Se "Arkangel"
era piaciuto a pochi, sottoscritto compreso , ci pensa questo nuovo cd a
risollevare le quotazioni di John Wetton. Determinante nella rinascita è
stato però l’aiuto e la collaborazione di artisti del calibro di Jim Peterik,
Jim Vallance, John Mitchell, Martin Orford ed altri. L’album dura solo 39’
(intermezzi strumentali ed intros compresi) ed è obiettivamente una durata
anacronistica vista la scarsa economicità dei cd, anche se spesso si rivela
un vantaggio per l’economia dell’album (vale la regola: minore durata, minor
numero di canzoni da buttar via).
Il cd inizia bene con
"Heart Of Darkness", un mid-tempo dalle linee melodiche fluide
ed ariose, ma con un refrain troppo simile a "Burning Heart" dei
Survivor. La successiva "Say It Ain’t So", molto "alla Asia"
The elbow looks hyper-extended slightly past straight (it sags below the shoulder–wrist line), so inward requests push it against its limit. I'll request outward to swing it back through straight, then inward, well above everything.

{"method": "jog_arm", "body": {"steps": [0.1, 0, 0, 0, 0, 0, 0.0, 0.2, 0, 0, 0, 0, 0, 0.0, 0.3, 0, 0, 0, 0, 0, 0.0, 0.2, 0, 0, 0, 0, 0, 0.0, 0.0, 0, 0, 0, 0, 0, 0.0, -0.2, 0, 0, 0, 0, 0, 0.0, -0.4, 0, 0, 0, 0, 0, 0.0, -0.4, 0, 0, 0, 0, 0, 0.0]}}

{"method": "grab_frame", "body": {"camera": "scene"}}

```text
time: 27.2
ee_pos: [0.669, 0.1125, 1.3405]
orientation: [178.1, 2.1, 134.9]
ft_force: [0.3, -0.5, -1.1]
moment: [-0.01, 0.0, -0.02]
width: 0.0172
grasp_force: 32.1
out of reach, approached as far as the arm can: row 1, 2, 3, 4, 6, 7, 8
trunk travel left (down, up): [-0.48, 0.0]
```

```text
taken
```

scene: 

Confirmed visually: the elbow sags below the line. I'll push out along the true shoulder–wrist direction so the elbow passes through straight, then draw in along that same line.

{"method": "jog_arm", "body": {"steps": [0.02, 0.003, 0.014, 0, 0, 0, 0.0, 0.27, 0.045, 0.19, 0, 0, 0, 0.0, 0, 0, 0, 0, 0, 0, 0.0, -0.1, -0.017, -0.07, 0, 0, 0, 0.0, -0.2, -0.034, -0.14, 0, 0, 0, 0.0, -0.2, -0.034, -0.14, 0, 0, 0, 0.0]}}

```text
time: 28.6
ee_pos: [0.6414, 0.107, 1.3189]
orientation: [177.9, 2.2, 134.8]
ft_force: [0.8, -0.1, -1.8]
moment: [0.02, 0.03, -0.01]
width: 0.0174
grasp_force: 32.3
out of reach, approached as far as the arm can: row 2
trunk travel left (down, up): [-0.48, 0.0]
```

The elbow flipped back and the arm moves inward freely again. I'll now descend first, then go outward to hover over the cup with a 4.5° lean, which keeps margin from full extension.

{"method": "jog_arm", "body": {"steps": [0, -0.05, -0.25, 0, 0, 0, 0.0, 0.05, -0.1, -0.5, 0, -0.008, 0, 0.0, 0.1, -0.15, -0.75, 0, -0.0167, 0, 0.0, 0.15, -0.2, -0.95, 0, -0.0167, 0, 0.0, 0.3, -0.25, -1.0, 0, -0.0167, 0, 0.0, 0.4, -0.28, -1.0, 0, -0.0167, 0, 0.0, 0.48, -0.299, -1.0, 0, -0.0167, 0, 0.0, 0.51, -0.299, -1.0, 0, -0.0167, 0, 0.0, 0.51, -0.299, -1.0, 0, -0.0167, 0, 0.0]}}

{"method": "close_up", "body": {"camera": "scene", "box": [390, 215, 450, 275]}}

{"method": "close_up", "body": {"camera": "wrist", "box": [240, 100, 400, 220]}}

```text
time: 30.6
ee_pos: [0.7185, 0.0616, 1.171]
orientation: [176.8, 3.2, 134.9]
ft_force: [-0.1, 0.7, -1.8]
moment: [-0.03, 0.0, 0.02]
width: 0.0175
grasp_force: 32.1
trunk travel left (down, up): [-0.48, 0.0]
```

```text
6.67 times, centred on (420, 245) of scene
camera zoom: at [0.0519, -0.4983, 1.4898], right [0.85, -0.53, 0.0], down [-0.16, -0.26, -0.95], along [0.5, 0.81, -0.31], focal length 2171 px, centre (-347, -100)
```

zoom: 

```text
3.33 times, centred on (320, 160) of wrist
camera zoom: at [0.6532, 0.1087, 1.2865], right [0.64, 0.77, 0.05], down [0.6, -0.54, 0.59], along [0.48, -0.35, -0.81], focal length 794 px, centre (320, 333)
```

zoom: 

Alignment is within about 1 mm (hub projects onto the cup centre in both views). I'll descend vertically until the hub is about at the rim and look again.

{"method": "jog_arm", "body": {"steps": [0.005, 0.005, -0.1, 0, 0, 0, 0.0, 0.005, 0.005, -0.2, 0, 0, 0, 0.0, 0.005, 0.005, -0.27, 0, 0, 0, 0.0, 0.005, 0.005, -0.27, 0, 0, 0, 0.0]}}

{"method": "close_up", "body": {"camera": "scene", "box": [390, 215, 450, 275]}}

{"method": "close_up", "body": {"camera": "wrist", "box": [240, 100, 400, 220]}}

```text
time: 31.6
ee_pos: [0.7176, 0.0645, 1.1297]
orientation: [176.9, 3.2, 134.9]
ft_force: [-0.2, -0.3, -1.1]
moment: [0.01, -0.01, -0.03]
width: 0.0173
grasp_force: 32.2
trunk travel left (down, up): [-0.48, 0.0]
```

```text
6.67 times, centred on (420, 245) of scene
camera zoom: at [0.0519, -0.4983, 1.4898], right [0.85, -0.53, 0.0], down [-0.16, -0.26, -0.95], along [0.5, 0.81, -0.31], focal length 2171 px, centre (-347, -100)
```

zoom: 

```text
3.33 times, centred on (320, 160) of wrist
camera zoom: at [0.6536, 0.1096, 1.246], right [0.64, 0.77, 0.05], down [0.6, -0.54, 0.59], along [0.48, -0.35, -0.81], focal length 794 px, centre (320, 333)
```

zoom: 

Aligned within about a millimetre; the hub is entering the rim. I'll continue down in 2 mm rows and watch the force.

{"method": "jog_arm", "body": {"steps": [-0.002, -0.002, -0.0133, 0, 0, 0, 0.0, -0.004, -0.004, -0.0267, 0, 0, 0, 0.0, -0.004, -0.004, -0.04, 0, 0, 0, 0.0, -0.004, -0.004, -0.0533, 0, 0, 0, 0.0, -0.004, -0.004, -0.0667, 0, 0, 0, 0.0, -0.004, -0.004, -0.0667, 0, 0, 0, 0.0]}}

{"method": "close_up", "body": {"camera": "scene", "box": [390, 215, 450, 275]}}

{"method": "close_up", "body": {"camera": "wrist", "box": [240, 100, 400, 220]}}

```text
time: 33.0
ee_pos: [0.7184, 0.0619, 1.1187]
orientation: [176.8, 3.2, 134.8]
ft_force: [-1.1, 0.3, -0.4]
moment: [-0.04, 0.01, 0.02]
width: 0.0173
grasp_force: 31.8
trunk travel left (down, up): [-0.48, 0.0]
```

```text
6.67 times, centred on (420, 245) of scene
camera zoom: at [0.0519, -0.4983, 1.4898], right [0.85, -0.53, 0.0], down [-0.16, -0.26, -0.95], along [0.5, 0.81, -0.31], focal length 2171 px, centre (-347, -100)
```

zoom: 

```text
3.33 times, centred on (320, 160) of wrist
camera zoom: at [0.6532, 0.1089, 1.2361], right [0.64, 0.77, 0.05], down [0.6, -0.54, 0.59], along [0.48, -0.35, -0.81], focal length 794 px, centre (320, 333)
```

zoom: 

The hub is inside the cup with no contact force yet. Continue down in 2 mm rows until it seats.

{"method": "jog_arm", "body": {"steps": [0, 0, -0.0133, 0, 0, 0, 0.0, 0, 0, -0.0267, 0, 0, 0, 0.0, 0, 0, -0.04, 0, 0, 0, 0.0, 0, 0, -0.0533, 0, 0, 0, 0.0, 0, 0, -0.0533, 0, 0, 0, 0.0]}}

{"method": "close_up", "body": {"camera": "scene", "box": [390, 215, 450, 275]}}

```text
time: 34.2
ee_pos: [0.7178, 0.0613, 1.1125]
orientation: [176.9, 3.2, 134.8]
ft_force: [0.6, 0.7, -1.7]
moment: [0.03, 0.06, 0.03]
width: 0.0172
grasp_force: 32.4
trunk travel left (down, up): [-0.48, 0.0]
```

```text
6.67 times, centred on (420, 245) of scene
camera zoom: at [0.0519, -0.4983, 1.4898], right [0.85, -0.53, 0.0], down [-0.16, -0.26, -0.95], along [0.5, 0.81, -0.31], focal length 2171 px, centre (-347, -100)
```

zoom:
nella struttura, non mi convince, è troppo banale e poco attraente, mentre
con "No Ordinary Miracle", una ballad molto simile alla mitica
"Hold Me Now", la media si rialza. Dopo le atmosfere new age di
"Escape" (ha il ruolo di riempitivo per dividere in due parti
l’album?) parte la grandissima "Another Twist Of The Knife" una
rock song molto avvincente con un eccitante lavoro di chitarra solista:
difficile stare fermi mentre la si ascolta. Peccato che alla fine si rivelerà
l’unico vero brano di altissimo livello dell’intero lavoro. Le danze vengono
poi chiuse senza fuochi artificiali con "Second Best" e "Real
World", gradevoli ma nulla di più.
Insomma, siamo lontani
dalla quasi eccellenza di "Battle Lines" ma certamente "Sinister"
ci restituisce un John Wetton di nuovo protagonista.